Text shown:
_ _ _ _

The recent judgement by Justice Swarana Kanta Sharma of the Delhi High Court, dismissing Arvind Kejriwal and his associates’ recusal applications, is more than just a legal victory for the Bench; it is a scathing exposé of a calculated political strategy designed to manage rather than receive justice. While the public has focused on the dismissal’s superficial headlines, a closer read of the 115-page judgment reveals a series of arguments that have largely gone unnoticed, arguments that paint the Kejriwal incident as a systematic attempt to undermine judicial integrity, making it a suitable case for contempt.
Catch 22: A win-win for the litigant
The Catch 22 scenario that the applicants painstakingly created is one of the Court’s most nuanced point that has not received much public attention. The recusal request, according to Justice Sharma, is a tactical move that benefits the litigant regardless of the verdict. If the judge recuses, the litigant effectively selects their Bench through intimidation, establishing a troubling precedent that any judge can be removed simply by casting aspersions. The litigant can use the judge’s reluctance to recuse as justification for pre judged bias in any subsequent unfavourable judgement, tainting the proceedings in the court of public opinion. The dignity of the judicial system is directly attacked by this ‘heads I win, tails you lose’ strategy.

_ _ _ _

Problem 1:
Your task is to quote, unchanged, only the lines from the one with "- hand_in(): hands" through the one with "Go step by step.", both ends included. Number the lines from 1 and leave blank lines out.

_ _ _ _

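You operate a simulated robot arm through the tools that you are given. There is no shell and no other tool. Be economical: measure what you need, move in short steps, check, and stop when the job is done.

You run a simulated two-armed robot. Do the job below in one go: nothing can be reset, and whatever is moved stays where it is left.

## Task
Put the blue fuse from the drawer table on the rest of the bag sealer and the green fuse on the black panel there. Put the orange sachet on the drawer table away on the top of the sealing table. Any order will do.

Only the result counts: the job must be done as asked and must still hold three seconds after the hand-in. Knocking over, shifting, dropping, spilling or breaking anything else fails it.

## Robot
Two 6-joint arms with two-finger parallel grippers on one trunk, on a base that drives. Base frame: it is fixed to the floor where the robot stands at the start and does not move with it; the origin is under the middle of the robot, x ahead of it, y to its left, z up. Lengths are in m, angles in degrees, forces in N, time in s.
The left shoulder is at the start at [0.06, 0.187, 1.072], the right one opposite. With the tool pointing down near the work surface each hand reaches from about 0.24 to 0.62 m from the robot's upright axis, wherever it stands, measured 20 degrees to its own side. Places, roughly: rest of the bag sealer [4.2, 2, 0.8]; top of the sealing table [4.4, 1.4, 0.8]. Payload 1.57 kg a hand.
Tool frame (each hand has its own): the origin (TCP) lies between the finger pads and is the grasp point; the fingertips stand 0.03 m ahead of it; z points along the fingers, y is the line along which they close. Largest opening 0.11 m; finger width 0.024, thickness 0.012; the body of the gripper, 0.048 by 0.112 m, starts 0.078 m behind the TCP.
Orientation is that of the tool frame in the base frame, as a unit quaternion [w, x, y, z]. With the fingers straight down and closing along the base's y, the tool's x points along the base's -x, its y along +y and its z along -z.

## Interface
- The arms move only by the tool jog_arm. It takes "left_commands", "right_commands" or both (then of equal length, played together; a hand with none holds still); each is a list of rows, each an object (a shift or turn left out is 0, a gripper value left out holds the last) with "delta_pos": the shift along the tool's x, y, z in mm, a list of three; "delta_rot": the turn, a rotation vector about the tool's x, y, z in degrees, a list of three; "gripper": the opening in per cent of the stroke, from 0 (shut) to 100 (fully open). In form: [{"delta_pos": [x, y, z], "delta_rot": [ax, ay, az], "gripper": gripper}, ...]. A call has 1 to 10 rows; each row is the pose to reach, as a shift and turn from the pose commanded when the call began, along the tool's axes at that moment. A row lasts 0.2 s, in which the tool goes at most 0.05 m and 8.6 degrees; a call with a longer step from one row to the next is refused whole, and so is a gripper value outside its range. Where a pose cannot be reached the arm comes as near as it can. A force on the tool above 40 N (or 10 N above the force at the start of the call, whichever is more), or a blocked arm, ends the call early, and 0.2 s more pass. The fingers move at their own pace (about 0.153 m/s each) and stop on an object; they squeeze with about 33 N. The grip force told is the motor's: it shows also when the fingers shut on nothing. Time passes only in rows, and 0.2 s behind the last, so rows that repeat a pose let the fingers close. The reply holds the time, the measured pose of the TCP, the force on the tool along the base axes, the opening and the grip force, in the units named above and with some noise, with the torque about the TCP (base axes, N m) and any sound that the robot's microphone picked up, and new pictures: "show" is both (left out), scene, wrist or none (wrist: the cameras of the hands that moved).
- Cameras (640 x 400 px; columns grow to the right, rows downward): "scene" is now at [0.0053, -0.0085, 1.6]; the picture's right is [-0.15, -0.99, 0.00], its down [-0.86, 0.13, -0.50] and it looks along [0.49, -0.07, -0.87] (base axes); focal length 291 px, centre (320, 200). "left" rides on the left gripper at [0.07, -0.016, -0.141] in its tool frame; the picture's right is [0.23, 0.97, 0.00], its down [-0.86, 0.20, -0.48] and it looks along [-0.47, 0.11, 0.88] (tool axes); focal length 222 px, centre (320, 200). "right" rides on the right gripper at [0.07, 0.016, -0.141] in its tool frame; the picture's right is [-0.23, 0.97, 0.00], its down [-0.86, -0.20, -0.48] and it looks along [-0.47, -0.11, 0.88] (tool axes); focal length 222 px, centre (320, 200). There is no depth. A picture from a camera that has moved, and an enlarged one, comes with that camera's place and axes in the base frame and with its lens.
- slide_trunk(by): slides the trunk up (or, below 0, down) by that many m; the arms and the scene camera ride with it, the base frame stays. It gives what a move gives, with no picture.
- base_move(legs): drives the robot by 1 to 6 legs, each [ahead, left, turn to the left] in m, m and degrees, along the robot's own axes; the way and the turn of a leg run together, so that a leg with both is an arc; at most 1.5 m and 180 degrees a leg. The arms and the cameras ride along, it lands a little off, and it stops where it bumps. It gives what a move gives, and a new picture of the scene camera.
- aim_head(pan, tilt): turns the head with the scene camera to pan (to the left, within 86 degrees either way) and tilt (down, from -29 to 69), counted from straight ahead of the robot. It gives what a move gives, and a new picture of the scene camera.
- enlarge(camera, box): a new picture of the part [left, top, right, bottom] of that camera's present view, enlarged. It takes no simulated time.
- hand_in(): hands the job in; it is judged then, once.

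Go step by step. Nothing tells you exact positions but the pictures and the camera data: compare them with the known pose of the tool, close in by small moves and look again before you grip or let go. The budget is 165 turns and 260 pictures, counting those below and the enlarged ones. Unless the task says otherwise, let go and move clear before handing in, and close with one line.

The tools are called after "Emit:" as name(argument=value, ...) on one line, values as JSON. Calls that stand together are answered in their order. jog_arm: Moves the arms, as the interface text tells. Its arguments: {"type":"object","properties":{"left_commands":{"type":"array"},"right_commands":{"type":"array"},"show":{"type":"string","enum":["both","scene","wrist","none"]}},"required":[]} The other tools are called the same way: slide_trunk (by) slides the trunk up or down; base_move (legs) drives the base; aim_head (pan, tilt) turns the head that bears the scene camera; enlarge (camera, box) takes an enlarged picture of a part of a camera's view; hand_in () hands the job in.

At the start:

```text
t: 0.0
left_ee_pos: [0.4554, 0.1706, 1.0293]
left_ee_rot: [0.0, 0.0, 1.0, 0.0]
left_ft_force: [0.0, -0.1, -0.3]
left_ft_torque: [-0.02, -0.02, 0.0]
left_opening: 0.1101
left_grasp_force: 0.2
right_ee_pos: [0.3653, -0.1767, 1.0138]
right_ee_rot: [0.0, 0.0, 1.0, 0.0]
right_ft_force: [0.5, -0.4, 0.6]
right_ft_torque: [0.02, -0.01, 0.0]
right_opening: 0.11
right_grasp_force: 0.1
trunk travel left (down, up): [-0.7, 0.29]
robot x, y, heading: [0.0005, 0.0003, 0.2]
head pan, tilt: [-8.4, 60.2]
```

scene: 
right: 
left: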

_ _ _ _

Problem 2:
Give the continuation of the text shown.

Response 1:
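1. - hand_in(): hands the job in; it is judged then, once.
2. Go step by step. Nothing tells you exact positions but the pictures and the camera data: compare them with the known pose of the tool, close in by small moves and look again before you grip or let go. The budget is 165 turns and 260 pictures, counting those below and the enlarged ones. Unless the task says otherwise, let go and move clear before handing in, and close with one line.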

Response 2:
The trial of the institution
The judgement marks a transition from a legal conflict between parties to the judge’s personal trial. In a moving statement, Justice Sharma said that a litigant was testing the institution’s resilience itself in this case and that her silence as a judge was being tested. It is an unprecedented insult to the constitutional oath to require a judge to go through what she called a Agni Pariksha (trial by fire) to demonstrate her fairness. Requiring a judge to defend her impartiality against wild, irrelevant, or imaginary allegations essentially puts the entire system on trial in a system where judicial integrity is a fundamental tenet. This reversal, in which the accused tries to judge a judge in the absence of relevant facts, is an obvious instance of selective targeting that transcends a valid legal justification.
Calculated contradictions
Kejriwal’s inherently inconsistent and contradictory stance on the judge’s family is a very telling argument that has gone unnoticed. Kejriwal asserted in his written arguments that recusal is not warranted just because a judge’s family members are appointed as government counsel. But he also claimed that there was a conflict of interest because the Solicitor General, who is representing the CBI, had authority over how much work is assigned to those relatives. The Court revealed this as a constructed story, observing that Kejriwal was taking contrary stands in his own affidavits to suit the situation. The applicants attempted to utilise the professional careers of a judge’s children as a tool for strategic character assassination by insinuating a nexus where none existed.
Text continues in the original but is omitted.